Further to the UK Government's plans, announced at the end of 2020, to set up a new digital competition regime (summarised in our earlier article "Big Tech" under pressure - new Rules for Digital Platforms in the EU and UK (twobirds.com) ), a consultation was published in July 2021 on the final design of the new "strategic market status" (SMS) pro-competition regime for digital markets and the establishment of the new Digital Markets Unit (DMU).
The Consultation builds on the draft proposals set out by the Digital Task Force at the end of last year and seeks view on the core components of the new digital regime, as follows:
- The DMU – the DMU, which has been operating in shadow form since April 2021 within the UK's Competition and Markets Authority (CMA), will be given a formal legal basis and it will have responsibility for designating firms with SMS, overseeing an enforceable code of conduct and implementing the pro-competitive interventions. The Government has stated that the DMU's statutory duty should be to promote competition (which includes promoting competitive outcomes) in digital markets for the benefit of consumers. However, the Government is seeking views on whether there should be a supplementary duty to have regard to innovation. There are also proposals governing regulatory co-ordination and information sharing and co-operation with sectoral regulators, including Ofcom, the Information Commissioner's Office and the Financial Conduct Authority and other aspects of the DMU (such as its funding).

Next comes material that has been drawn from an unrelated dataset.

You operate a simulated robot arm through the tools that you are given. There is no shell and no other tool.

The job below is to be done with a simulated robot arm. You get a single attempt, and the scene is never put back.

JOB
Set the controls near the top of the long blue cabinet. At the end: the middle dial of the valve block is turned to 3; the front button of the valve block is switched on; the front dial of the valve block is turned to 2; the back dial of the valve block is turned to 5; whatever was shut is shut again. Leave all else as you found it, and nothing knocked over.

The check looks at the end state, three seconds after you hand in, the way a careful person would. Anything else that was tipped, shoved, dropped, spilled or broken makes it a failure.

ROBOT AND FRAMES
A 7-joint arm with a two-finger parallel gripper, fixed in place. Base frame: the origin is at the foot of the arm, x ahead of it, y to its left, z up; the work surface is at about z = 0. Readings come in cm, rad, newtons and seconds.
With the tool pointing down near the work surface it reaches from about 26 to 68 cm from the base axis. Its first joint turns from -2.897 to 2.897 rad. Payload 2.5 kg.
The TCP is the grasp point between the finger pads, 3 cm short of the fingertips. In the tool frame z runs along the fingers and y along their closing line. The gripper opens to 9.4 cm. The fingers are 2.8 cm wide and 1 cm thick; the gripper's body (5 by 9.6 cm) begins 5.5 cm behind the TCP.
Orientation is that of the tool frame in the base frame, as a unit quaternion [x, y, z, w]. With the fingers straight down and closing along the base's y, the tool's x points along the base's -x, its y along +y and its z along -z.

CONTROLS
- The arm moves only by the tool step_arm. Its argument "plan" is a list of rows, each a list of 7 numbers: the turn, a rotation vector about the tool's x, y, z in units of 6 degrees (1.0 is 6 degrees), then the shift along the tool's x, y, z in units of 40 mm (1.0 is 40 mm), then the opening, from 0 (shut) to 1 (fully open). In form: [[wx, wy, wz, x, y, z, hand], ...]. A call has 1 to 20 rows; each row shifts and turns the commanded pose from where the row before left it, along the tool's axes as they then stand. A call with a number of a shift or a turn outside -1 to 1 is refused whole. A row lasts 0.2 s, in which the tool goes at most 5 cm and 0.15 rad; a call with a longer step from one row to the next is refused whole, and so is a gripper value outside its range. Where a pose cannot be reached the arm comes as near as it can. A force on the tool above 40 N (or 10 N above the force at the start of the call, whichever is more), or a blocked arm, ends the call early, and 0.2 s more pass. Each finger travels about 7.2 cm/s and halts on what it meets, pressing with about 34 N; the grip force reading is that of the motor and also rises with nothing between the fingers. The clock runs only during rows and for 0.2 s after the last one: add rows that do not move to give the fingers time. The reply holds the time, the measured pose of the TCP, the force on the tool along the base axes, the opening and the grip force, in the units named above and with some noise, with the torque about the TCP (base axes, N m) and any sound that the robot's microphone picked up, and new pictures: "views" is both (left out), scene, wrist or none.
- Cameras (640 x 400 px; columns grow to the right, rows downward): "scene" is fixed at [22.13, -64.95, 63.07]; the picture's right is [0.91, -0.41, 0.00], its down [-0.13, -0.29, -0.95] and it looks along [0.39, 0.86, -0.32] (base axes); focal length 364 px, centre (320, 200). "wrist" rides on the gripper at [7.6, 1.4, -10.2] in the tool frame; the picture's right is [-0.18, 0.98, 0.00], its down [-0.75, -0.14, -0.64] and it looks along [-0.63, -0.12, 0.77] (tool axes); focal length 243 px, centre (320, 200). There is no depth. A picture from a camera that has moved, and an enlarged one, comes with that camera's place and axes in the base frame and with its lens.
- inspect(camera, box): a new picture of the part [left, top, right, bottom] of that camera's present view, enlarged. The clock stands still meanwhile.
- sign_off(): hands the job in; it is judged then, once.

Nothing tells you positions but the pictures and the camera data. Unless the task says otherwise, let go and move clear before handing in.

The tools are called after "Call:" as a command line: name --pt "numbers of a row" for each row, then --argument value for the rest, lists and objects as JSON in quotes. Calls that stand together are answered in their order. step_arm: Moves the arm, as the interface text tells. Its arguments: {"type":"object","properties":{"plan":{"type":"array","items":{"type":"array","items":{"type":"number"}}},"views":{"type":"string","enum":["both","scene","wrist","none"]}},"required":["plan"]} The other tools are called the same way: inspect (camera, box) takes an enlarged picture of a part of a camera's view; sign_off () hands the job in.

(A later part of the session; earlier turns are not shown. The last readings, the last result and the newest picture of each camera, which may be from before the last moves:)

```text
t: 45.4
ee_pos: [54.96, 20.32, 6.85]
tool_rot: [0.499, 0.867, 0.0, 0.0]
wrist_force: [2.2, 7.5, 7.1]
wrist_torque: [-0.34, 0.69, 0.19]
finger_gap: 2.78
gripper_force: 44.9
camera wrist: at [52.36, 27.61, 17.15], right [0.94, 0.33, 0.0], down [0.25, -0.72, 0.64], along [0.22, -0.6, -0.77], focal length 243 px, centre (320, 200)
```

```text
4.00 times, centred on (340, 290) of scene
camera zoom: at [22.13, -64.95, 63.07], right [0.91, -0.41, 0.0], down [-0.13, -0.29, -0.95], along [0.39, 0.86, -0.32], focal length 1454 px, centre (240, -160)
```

- The scope of the SMS regime and designation process – the new SMS regime will focus on firms designated as having SMS and the Government is consulting on the SMS criteria and test (substantial and entrenched market power in at least one activity and this market power must provide the firm with a strategic position). This would include consideration of whether the firm has achieved very significant size and scale in an activity; whether the firm is an important gateway to consumers; whether the firm can use the activity to further entrench or protect its market power in that activity, or extend its market power into a range of other activities; or whether the firm can use the activity to determine the rules of the game. The Government is not presently minded to set quantitative thresholds for the designation assessment but will instead rely on both qualitative and quantitative criteria in the evidence-based assessment. It will also consider a firm's global or UK revenue and characteristics of the activity (including network effects, economies of scale and scope, barriers to entry/costs)) in prioritising intervention. In terms of process, the Government is considering whether to introduce a 9 month designation process (with a consultation after 6 months).
- Code of Conduct - to manage the SMS firm's conduct, firms will need to comply with the code of conduct which will be based on 3 core objectives (fair trading, open choices and trust and transparency) combined with a set of legally binding principles supported by guidance (not legally binding). The Government considers that the high-level principles together with the objectives should be enshrined in legislation with the DMU having the ability to develop firm specific legally binding requirements based on the legislative principles. The DMU will also have the ability to issue both final and interim code enforcement orders (with a possible procedural deadline of 6 months).
- Pro-competitive interventions – the Government is proposing that the DMU will have the ability to impose PCIs which will sit alongside the code of conduct. This will provide flexibility for the DMU to implement remedies in an incremental, proportionate and coherent way (different from the current market investigation (MI) process in the UK which allows for one-off intervention). The DMU will have a broad discretion to design and implement the PCIs (but the Government has not formed a view on structural remedies at this stage and welcomes views). The legal standard for intervention will be whether there exists an "adverse effect on competition" – the same standard as under the existing MI regime. The DMU will enforce the regime and the Government proposes a short time frame for intervention (possibly 9 months).
- Regulatory framework – there will be a robust enforcement regime with the DMU at its core. It will have strong investigatory powers and enforcement powers with fines of up to 10% of worldwide revenues (and fines of up to 1% of worldwide revenues for failing to respond to information requests supported by further daily penalties of 5% of worldwide revenues for continued non-compliance). The Government is also considering further measures including court order and senior management liability but for now is not providing for follow on damages actions or giving the DMU the power to require redress for damage caused. Firms will have the ability to appeal decisions based on standard judicial review although the Government is seeking views on whether a higher standard of review that takes into account the merits of the case may be appropriate in certain circumstances (for example where significant fines are imposed).
- SMS Merger Regime – the final element is the new merger control regime for mergers involving SMS firms. This will involve a new reporting requirement to inform the CMA of all mergers, the introduction of a transaction value (between £100-200m) and UK nexus test (material impact in the UK) and a mandatory merger control process (for a subset of the transactions that satisfy the jurisdictional thresholds) as well as amending the substantive review criteria for Phase 2 mergers to a realistic prospect probability standard of whether the transaction will result in a substantial lessening of competition.
Interested parties have until 1 October 2021 to respond to the Consultation A new pro-competition regime for digital markets - GOV.UK (www.gov.uk). We can then expect a Government response before introducing legislation to put the regime on a statutory footing (expected next year).